The ROC under Patriarch Kirill’s leadership has become very active in endeavoring to expand not merely the Church’s domestic influence but also its global influence, as it serves as an instrument of Russian soft power projection. The Church is the driving force behind the Worldwide Russian Peoples’ Assembly (Vsemirnyi Russkii Narodnyi Sobor or VRNS). Founded in 1993 in response to the post-Soviet sociopolitical schism created by the Soviet collapse manifested by the October 1993 communist-fascist revolt against the Yeltsin government, the VRNS began as a vehicle for promoting the unity of Russian society and evolved to the mission of the purveying the value of unity to the world at-large. The VRNS has 35 regional branches in Russia, holds annual conferences, and organizes research, publishing and other activities to further the Patriarchate’s Orthodox and Kremlin’s Russian traditionalist agenda. Deputy head of the VNRS and professor Alexander Shipkov has been outspoken in support of Orthodoxy and traditionalism in opposition to modernity’s postmodernist nihilism. Russia must help the West to overcome, he wrote, “the age-old trauma of the European consciousness, bridging the split between tradition and modernity.
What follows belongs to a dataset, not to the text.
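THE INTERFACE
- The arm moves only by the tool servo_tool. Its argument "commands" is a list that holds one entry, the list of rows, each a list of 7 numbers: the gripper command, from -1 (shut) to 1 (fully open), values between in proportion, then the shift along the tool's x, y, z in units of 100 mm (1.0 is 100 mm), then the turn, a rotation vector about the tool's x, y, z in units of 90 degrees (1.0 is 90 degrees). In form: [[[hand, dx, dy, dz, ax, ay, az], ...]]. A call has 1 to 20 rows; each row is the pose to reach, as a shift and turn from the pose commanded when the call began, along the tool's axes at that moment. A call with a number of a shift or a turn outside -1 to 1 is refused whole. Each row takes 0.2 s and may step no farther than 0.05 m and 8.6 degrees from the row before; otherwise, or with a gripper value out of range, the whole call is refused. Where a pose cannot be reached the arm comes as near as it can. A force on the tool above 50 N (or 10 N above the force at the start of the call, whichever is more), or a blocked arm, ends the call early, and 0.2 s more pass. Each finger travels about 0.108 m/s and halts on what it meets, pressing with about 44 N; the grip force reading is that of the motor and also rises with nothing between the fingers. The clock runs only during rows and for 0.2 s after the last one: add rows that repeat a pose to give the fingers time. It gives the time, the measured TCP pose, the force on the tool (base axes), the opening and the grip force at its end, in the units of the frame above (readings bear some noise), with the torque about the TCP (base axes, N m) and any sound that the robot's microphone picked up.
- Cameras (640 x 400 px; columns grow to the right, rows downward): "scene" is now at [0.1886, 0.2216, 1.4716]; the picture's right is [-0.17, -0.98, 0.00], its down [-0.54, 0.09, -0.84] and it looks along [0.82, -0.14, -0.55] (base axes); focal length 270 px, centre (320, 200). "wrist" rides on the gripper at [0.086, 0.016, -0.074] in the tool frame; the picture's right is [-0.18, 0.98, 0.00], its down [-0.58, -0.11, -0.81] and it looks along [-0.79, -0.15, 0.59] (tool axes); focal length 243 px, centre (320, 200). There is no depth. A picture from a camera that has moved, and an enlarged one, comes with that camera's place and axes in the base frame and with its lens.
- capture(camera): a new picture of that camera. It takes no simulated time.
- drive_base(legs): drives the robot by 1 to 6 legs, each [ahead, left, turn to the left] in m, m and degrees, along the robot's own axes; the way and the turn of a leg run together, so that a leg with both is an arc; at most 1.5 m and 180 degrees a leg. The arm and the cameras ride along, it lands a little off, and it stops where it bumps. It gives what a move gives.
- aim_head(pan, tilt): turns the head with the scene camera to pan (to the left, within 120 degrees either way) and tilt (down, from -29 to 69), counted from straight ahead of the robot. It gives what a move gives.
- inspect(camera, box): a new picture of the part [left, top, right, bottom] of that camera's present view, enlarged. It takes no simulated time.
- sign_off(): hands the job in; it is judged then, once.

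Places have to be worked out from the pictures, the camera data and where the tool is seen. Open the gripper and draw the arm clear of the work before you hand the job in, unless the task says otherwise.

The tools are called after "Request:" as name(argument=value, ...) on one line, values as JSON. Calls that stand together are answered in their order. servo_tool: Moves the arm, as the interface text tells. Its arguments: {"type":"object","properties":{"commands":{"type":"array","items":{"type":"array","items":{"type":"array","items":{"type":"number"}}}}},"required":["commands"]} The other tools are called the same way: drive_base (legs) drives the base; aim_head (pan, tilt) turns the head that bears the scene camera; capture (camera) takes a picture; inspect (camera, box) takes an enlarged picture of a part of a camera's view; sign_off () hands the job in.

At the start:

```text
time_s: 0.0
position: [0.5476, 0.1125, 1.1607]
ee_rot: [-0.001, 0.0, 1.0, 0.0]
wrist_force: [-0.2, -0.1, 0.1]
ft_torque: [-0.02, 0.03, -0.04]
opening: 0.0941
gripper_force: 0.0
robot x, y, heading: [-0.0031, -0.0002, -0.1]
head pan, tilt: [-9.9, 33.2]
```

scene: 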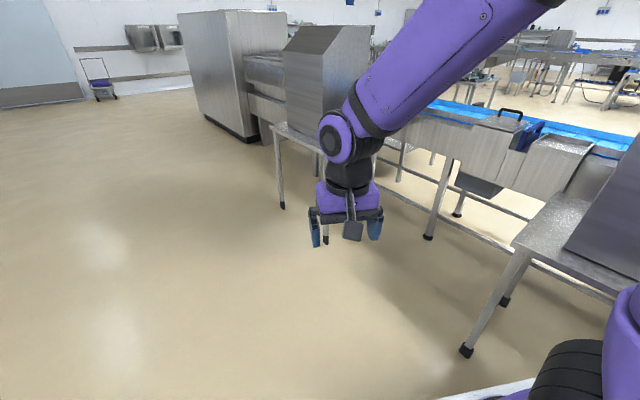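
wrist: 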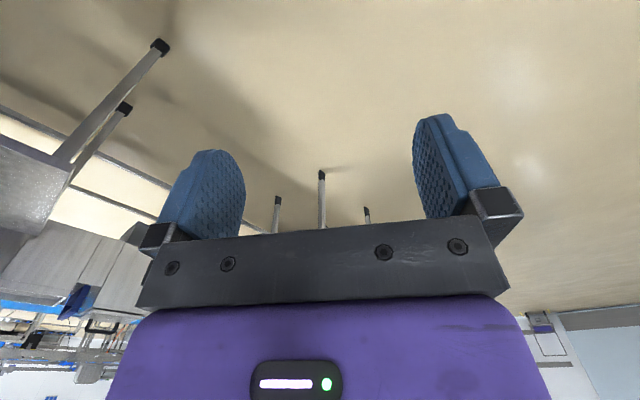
Russia will have to recreate this integrity by its own example, to get away from false opposition of tradition and modernity.” Shipkov’s Russian Orthodox-anchored ‘Center’ overlaps and is even a synonym for Eurasia. The idea that Russia’s civilizational home is ‘Great Eurasia’ or ‘Greater Eurasia’ and that Eurasian traditionalism has universal applicability and appeal comprise the third pillar of the new Russian ideology: Eurasian Universalism.
Eurasian Universalism’s Eurasian Aspect
The idea of Great Eurasia encompasses a rejection of the liberal Western model and globalist project and the prevention of its further penetration into Eurasia writ large – from Beijing to Belarus – by way of constructing a network of international economic and security organizations, institutions, and infrastructures (EEU, SCO, BRICS, One-Belt-One Road) in order to preserve the mega-region’s diverse but traditional civilizations. Putin is a strong proponent of the Eurasian economic and security integration, as evidenced by the high priority he gives to expanding the Eurasian Economic Union (EEU) and the Shanghai Cooperation Organization (SCO). He occasionally refers to some of the basic elements of neo-Eurasianism such as the importance of Christian Orthodoxy for Russian culture, the idea of geographic Eurasia and even Eurasian civilization, and the need for civilizational diversity and equality as part of a ‘democratic’ international order. But Putin is not a radical neo-Eurasianist pursuing a Greater Eurasian political union or even confederation under Russia’s aegis. Thus, his is not a neo-Eurasianist ideology per se. Putin has never used the word ‘Eurasianism’ or cited a Eurasianist or neo-Eurasianist thinker in any of his writings or speeches.
Early on, Putin’s neo-Eurasian articulations were limited to aspirations for economic integration. Even his programmatic article for the 2012 presidential campaign on his plan to create a Eurasian Economic Union (EEU) on the basis of the Customs Union and the Eurasian Economic Space included nothing politically, culturally, or civilizationally Eurasianist or neo-Eurasianist. Putin did not mention the Eurasian idea or any related to Eurasianism. Rather, Putin described the EEU’s purpose and goals purely in economic terms both as an engine for Eurasian economic development and competitiveness under a “free trade zone” and as a bridge to other key pillars of the global economic system, in particular the European Union, based on “universal integrative principles as an inseparable part of Big Europe.” Putin envisages the EEU as a mechanism for creating a cooperative but still competitive multipolar international trade and economic system – part of an overall multipolar international system – with the EEU functioning as one of the system’s key centers of power. He writes: “(A)n economically logical and balanced system of partnership between the Eurasian Union and the EU is capable of creating the real conditions for changing the geopolitical and geo-economic configuration of the entire continent and would have an undoubted positive global impact.”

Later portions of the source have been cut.